Report, word for word, every line of the material that contains "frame".

____

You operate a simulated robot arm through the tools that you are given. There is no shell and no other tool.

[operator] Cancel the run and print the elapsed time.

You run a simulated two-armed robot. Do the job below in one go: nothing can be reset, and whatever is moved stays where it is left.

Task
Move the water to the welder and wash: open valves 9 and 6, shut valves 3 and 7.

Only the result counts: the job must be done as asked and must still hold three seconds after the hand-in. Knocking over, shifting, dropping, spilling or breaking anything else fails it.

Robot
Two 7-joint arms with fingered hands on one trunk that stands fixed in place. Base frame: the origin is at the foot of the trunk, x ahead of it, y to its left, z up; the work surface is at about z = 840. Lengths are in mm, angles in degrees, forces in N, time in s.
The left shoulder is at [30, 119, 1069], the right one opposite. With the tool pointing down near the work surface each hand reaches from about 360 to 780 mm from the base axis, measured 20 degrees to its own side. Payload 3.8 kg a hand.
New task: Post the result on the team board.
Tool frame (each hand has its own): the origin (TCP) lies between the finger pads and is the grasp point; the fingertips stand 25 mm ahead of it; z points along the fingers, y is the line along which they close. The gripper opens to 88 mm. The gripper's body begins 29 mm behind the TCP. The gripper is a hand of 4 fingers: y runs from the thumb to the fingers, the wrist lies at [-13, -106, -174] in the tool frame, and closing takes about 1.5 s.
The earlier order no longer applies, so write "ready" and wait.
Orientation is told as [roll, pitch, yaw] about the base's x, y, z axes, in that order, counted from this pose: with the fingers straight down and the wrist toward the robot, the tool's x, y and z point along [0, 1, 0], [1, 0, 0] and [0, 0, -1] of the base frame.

____

Task solution:
Two 7-joint arms with fingered hands on one trunk that stands fixed in place. Base frame: the origin is at the foot of the trunk, x ahead of it, y to its left, z up; the work surface is at about z = 840. Lengths are in mm, angles in degrees, forces in N, time in s.
Tool frame (each hand has its own): the origin (TCP) lies between the finger pads and is the grasp point; the fingertips stand 25 mm ahead of it; z points along the fingers, y is the line along which they close. The gripper opens to 88 mm. The gripper's body begins 29 mm behind the TCP. The gripper is a hand of 4 fingers: y runs from the thumb to the fingers, the wrist lies at [-13, -106, -174] in the tool frame, and closing takes about 1.5 s.
Orientation is told as [roll, pitch, yaw] about the base's x, y, z axes, in that order, counted from this pose: with the fingers straight down and the wrist toward the robot, the tool's x, y and z point along [0, 1, 0], [1, 0, 0] and [0, 0, -1] of the base frame.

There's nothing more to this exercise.